Le poète Rustique avoue que la majeure partie de la réalité est insignifiante. Mais, comme il choisit, pour la peindre, cette partie de la réalité, cela revient à dire que ses légers amis la déclarent insignifiante et qu’à son avis elle ne l’est pas. L’auteur de l’Équipe et des Innocents, et de Bob et Bobette s’amusent, paraît avoir adopté, lui, la maxime du philosophe, selon laquelle « il n’y a rien de vil dans la maison de Jupiter. » Seulement, il a choisi, pour le peindre, ce que d’habitude on croit qui est vil dans la maison de Jupiter : et il n’est rien de plus vil que ces apaches, leurs exploits, leur pensée, leur langage et le train de leur existence.
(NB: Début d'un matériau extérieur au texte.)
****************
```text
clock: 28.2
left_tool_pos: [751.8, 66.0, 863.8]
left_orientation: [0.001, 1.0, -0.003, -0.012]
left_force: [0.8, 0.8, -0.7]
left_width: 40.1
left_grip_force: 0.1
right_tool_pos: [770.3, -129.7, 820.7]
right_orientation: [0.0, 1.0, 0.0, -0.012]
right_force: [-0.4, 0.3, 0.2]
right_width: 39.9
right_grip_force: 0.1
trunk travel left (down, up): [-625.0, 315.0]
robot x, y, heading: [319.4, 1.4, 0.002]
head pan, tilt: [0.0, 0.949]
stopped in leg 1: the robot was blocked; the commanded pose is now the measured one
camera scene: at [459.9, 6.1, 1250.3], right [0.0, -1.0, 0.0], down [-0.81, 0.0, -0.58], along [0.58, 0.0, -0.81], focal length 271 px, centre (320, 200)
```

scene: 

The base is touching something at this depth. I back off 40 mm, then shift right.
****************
Ce qui est vil et ce qui est insignifiant : voilà ce que la littérature devrait négliger. Je n’aime pas qu’elle me dégoûte ; je n’aime pas qu’elle m’ennuie : je voudrais qu’elle fût, ce qu’elle a été aux meilleures époques, un divertissement à l’usage des honnêtes gens. Je n’ai pas envie de la suivre, quand elle fait sa « tournée des grands-ducs ; » et je n’ai pas envie que m’endorme un entretien de patriarcales misères.

Entre la vie abjecte des apaches et la vie pastorale que mène un père de famille dans un village des Pyrénées, il y a un grand espace où la littérature est à son aise.
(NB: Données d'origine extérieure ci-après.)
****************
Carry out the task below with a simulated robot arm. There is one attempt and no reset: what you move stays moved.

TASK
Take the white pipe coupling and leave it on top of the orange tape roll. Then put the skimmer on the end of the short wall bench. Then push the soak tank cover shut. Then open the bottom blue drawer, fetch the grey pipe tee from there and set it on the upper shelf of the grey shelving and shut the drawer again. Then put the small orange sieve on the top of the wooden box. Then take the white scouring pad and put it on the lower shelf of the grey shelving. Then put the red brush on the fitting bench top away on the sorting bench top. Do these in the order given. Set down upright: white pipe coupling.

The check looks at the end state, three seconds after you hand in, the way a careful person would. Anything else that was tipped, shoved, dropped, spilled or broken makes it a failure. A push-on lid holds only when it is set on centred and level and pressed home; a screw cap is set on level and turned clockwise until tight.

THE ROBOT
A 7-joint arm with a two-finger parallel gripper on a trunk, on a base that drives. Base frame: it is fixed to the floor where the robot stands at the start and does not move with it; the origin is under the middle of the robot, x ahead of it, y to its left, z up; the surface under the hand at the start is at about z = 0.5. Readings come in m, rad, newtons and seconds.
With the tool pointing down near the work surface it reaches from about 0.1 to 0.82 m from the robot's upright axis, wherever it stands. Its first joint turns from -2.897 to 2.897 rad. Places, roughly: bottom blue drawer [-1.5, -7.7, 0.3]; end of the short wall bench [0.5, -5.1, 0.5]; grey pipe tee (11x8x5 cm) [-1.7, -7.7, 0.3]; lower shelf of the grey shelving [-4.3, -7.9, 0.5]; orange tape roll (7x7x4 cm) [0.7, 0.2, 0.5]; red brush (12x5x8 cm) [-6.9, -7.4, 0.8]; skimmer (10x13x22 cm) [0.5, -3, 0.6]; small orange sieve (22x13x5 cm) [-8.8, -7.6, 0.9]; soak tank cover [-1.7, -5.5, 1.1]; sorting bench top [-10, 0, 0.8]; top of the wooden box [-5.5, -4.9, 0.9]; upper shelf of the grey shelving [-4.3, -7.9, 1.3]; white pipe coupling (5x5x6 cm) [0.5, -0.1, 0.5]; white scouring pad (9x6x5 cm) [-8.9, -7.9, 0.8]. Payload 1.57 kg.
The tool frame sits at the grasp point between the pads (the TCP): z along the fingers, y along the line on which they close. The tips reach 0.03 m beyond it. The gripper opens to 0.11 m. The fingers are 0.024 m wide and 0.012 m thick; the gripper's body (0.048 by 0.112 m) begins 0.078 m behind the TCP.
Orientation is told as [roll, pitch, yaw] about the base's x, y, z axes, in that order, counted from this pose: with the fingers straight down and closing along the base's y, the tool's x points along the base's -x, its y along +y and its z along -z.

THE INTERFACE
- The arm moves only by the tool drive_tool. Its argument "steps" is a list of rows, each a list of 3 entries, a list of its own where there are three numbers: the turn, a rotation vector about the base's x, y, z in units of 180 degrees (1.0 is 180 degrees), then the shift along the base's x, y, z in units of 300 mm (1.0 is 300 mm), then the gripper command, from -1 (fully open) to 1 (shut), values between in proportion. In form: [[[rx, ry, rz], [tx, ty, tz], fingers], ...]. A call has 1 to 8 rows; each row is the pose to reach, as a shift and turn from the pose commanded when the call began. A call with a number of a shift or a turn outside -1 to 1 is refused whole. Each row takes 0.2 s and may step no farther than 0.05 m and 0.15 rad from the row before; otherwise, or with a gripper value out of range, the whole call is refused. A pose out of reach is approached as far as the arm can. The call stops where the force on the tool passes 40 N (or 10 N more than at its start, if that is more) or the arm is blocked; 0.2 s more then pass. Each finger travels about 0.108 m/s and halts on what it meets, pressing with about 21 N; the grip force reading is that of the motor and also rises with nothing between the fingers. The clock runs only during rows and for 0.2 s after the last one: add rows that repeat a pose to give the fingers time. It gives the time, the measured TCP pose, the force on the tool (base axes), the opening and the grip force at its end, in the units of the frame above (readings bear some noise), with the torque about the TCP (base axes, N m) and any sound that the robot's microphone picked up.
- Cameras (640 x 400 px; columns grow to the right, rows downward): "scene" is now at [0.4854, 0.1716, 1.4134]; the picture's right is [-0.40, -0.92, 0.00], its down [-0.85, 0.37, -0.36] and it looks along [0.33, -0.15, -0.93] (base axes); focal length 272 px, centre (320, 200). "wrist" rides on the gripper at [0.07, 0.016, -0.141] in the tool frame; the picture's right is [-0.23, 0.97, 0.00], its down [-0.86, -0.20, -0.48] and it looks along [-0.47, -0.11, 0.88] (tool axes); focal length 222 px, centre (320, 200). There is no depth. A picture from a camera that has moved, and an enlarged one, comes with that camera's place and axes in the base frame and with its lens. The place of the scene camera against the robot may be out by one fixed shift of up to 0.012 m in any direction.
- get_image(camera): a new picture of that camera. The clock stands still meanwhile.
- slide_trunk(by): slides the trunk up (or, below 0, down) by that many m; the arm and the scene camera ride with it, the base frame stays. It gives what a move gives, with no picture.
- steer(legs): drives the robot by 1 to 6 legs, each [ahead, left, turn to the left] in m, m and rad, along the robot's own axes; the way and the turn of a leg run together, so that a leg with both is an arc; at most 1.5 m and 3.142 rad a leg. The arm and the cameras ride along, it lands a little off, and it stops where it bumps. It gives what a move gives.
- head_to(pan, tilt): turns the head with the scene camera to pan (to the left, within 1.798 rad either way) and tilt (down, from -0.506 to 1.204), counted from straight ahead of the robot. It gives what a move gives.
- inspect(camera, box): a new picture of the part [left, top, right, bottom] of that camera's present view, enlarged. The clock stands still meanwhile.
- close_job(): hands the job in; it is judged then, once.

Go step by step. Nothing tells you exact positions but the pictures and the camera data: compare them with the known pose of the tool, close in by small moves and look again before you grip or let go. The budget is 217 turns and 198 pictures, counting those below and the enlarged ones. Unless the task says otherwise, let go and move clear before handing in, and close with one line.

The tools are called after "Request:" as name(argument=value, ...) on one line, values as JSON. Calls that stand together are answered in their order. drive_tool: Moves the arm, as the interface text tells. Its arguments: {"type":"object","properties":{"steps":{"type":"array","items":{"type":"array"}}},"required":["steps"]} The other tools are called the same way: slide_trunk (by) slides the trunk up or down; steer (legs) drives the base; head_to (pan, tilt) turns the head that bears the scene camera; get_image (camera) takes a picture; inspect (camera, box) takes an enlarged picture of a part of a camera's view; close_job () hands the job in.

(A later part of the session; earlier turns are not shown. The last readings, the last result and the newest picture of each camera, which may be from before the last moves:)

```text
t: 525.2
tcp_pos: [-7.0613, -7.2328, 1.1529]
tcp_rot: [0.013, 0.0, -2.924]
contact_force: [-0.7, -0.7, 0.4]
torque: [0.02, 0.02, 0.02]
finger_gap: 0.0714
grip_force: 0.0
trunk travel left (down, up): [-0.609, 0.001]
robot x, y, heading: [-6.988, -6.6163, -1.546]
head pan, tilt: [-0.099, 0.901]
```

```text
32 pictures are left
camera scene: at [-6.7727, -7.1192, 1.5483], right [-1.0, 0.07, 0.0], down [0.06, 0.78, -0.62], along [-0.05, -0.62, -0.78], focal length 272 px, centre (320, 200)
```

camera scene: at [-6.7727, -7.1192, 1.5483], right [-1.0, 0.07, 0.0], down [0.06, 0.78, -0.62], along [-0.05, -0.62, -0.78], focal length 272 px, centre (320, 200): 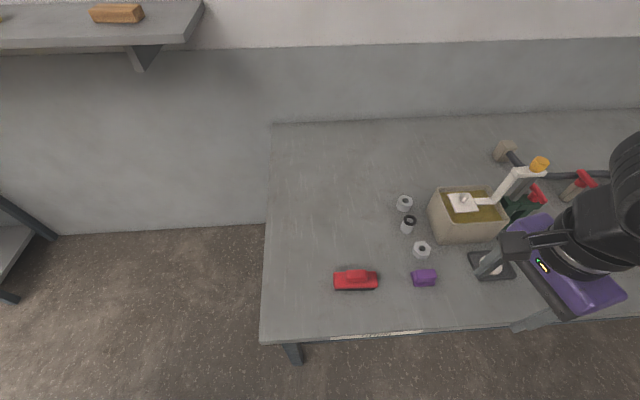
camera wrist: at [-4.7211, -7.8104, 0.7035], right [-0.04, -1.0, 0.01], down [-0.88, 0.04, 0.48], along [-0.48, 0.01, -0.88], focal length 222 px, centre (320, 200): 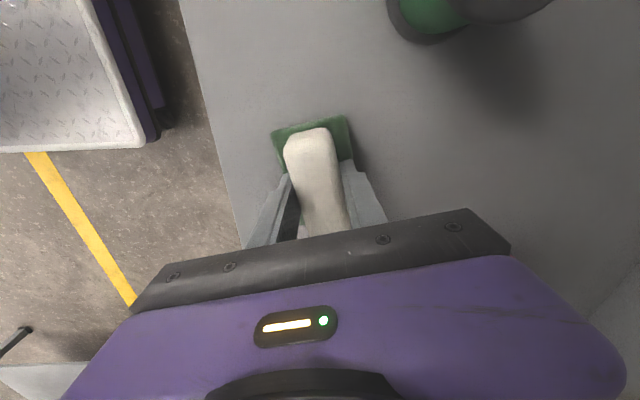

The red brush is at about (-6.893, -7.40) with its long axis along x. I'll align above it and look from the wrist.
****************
Allons ! vous préférez la littérature mondaine, les « complications sentimentales » des jolies femmes, les élégances des salons et le bavardage des gens à la mode ?… Si la question m’était ainsi posée, je répondrais que oui, pour aller vite. Les simples vertus de ce poète Rustique et les simples forfaits du capitaine Bouve m’inclinent à supposer que, si l’on me contait avec un peu d’esprit un adultère mondain, j’y prendrais un plaisir extrême.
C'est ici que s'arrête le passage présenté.